1945年6月、終戦間近に大阪城を空襲したアメリカ空軍のB29が、その帰りに、この地域近くの
阿古滝(あこだき)に墜落したのだそうです。
発見したのは2007年のことなので61年が経過していました。
そして、B29 のエンジンを山の沢にそのまま放置するのではなく、その当時の村長はじめ、
関係者が一体となって、山から下ろしたのだそうです。なんと。
その他、何か機体らしきものをと、近辺をさがしましたが何もなかったそうです。
機体の風化が激しく進むであろう・・沢からアメリカ空軍爆撃機を、果敢に回収したという武勇伝です。
当時は、発見したエンジンのシリンダー部分がわずかに見えるだけで、このままでは回収できなくなる
だろうという判断の基、大きい岩石と土砂を取り除き、沢から運び出したそうです。
戦争中の当時、11人のアメリカ人の搭乗員のうち4人が確保され、その後、この4人が、
どうなったかはー以下のチャートに載ってます。
戦争は人を魔物にします。
大阪城に残る戦争の痕跡
大阪城公園に美しくそびえたつ大阪城(天守閣)ですが、ここは戦時中、陸軍用地となりました。
陸軍の中枢機関だけでなく大口径の火砲を主体とする兵器を生産する軍事工場もありました。
それ故、1945年3月から終戦前日の8月14日まで、8度におよぶ大空襲を受けました。
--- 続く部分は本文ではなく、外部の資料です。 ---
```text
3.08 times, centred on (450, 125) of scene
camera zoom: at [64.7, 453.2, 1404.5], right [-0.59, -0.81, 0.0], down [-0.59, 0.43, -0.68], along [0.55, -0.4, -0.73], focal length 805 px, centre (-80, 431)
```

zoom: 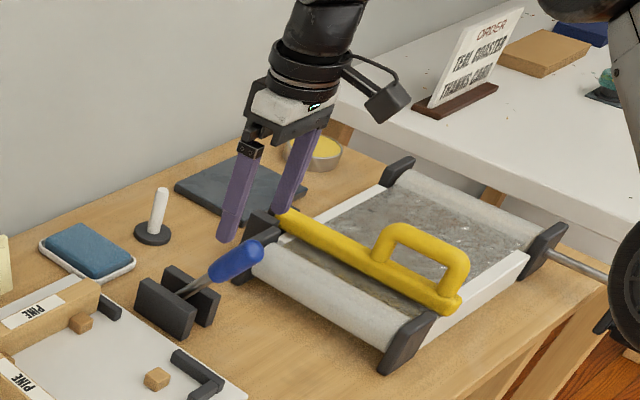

また天守閣をはじめ、周辺にも1トン爆弾が多数投下されました。
天川村の山上ヶ岳近くに墜落したB29が、その中の1機ということになります。
大阪城の天守閣近くにある「山里丸石垣(やまざとまるいしがき)の機銃掃射痕(きじゅうそうしゃこん)」
をご存知でしょうか。
気分が悪くなるようであれば、以下をどうぞ読まないでください。
「山里丸石垣の機銃掃射痕」
あの有名な大阪城の天守閣に登る途中、この案内板がある石垣があります。
人目につかない地味な場所にあるので、知られていないかもしれません。
お城の北側、大阪ビジネスパーク駅の方面から歩くと、極楽橋があります。
この橋は、来訪者の誰もが渡りますね。
その後、少し坂を上ると「刻印石広場」があります。
そこの向かい側の近辺のあたりは山里丸と呼ばれています。
この石垣の下側に一部破損している箇所が機銃掃射による攻撃の痕跡となって残っています。
機銃掃射とは、機関銃で敵をなぎ倒すように、上から下に向けて射撃することです。
特に戦闘機が地上の人間や建物に向かって機(関)銃で射撃しました。
大阪城は、大規模な補修後の今では、こういう限られた痕跡となっていますが、それでも、
その恐ろしさが如実に伝わります。
戦争なんていう話題は、先ず気分が悪くなるのでーここで終わりにします。
天川村に墜落したB29 だったからこそ、今でも資料館で見れるということではないでしょうか。